IR471      Half Unit
Critical International Law

This information is for the 2025/26 session.

Course Convenor

Prof Jens Meierhenrich

Availability

This course is available on the MSc in Gender (Rights and Human Rights), MSc in Gender, Peace and Security, MSc in International Affairs (LSE and Peking University), MSc in International Relations, MSc in International Relations (LSE and Sciences Po), MSc in International Relations (Research) and MSc in Theory and History of International Relations. This course is available with permission as an outside option to students on other programmes where regulations permit.

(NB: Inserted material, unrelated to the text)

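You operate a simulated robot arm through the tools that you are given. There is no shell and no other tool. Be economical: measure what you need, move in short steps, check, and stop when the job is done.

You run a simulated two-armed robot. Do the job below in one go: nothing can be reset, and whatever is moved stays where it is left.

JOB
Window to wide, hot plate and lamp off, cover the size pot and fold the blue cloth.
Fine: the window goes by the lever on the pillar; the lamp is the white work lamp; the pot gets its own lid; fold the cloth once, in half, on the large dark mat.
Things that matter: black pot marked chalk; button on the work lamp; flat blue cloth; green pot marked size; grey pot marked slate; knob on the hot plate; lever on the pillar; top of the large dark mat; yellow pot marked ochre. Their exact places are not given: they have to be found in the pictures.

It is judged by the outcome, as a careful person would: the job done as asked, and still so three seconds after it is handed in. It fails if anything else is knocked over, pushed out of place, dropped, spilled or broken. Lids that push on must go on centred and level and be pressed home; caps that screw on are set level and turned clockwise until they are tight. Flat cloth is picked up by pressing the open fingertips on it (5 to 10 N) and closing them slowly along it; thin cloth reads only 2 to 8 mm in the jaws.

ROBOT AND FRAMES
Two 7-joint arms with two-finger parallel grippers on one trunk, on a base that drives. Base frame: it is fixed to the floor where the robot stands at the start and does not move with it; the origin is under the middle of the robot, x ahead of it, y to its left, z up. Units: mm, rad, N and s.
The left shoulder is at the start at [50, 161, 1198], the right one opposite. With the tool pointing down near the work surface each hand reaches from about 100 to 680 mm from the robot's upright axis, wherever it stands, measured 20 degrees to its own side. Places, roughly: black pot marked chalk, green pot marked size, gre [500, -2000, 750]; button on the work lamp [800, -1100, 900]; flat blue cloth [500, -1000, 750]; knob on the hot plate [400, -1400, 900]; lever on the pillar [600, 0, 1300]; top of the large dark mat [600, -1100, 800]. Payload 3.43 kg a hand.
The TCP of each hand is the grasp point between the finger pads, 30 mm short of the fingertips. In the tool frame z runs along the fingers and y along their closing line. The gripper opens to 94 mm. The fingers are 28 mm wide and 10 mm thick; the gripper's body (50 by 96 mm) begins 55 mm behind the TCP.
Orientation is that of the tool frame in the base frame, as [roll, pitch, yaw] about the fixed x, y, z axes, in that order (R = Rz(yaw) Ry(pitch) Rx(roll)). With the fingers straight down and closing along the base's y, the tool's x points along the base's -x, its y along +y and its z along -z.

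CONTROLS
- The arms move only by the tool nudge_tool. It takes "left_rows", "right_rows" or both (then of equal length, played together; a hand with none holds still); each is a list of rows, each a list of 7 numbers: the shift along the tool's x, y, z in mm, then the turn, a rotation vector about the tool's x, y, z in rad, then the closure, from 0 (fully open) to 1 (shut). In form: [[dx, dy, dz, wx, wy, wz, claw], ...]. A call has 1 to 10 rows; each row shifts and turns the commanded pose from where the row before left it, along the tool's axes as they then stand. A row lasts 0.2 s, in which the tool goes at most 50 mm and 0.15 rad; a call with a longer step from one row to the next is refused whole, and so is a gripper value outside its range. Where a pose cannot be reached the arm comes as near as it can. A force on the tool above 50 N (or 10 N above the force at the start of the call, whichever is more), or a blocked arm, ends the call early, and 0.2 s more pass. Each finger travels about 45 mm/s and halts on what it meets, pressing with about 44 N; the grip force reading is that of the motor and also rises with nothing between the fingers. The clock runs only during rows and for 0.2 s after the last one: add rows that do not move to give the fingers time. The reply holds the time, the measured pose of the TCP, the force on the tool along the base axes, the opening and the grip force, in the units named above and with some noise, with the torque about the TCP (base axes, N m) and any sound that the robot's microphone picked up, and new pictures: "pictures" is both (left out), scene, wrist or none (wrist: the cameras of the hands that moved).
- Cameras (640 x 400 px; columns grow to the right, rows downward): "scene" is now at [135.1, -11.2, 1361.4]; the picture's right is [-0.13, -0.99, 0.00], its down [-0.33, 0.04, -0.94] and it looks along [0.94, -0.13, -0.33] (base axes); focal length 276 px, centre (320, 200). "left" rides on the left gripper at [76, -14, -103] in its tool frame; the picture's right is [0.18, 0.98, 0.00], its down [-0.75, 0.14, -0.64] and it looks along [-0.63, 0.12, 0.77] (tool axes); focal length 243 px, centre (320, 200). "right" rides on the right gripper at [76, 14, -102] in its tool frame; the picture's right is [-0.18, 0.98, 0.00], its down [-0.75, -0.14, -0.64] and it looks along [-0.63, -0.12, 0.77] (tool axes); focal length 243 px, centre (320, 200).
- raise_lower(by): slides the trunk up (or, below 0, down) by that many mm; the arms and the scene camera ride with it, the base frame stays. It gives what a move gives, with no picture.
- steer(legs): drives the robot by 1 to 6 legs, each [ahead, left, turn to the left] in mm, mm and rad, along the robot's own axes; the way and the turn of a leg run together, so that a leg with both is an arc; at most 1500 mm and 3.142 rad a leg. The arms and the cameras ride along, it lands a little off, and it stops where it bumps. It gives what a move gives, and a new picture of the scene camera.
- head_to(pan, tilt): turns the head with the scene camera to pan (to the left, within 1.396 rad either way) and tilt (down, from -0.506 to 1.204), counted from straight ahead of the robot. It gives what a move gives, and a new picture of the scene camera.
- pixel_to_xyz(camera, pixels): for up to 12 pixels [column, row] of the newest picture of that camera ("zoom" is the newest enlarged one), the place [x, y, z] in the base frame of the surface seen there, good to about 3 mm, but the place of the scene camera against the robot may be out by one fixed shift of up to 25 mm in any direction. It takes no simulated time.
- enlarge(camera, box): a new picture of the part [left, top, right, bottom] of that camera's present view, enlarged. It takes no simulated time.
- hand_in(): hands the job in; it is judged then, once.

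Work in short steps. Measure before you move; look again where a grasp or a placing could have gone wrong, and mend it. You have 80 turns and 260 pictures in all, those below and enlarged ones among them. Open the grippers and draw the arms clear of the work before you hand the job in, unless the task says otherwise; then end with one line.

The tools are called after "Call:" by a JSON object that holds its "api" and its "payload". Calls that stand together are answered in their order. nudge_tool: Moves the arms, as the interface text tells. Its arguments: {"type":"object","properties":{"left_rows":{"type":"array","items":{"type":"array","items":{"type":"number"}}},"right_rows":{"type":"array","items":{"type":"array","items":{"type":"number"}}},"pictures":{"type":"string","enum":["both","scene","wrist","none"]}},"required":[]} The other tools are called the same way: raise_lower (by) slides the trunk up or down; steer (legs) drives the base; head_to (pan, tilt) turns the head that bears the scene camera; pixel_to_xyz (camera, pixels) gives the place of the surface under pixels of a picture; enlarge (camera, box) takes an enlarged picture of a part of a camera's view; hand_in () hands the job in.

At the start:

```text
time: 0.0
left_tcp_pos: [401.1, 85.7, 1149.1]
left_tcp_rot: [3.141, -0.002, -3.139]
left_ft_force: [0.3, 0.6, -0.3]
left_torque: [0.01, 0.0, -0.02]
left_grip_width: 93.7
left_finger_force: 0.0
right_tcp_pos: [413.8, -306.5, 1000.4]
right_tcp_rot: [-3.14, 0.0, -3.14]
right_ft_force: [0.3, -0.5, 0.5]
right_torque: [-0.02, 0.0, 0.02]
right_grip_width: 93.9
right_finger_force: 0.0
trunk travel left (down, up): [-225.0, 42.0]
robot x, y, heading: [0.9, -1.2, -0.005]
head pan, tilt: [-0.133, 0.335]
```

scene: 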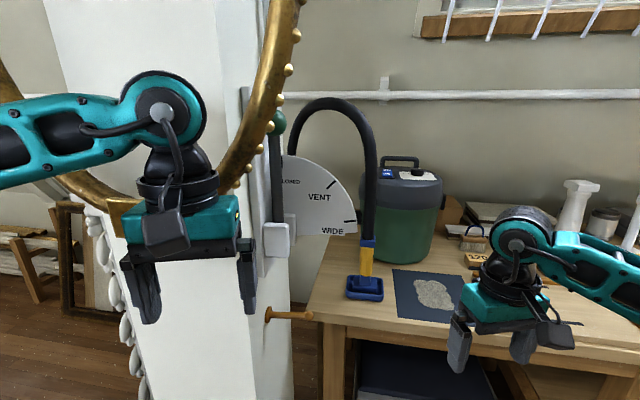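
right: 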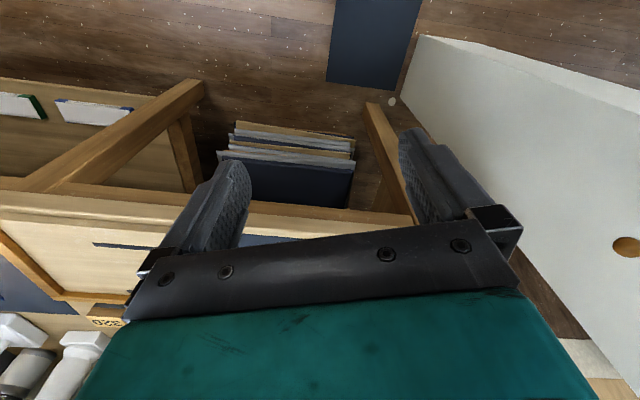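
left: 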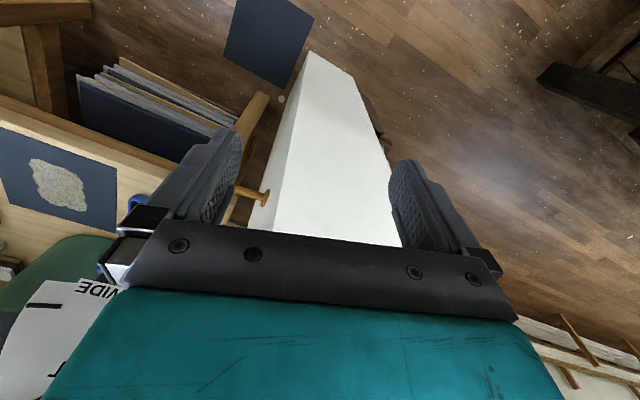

This course uses controlled access as part of the course selection process.

How to apply: All students must include a brief written statement of no more than 200 words explaining why they wish to take the course and how it will benefit their academic/career goals.

Places on capped courses cannot be guaranteed.

Deadline for application: The deadline for applications is 12:00 noon on Friday 26 September 2025.

You can expect to be informed of the outcome of your application by 12:00 noon on Monday 29 September 2025.

For questions about the academic content of a Department of International Relations course, students should contact the teacher responsible as listed in the hyperlinked course guide.

For questions about your programme regulations, please contact your programme convenor/director or your Academic Mentor.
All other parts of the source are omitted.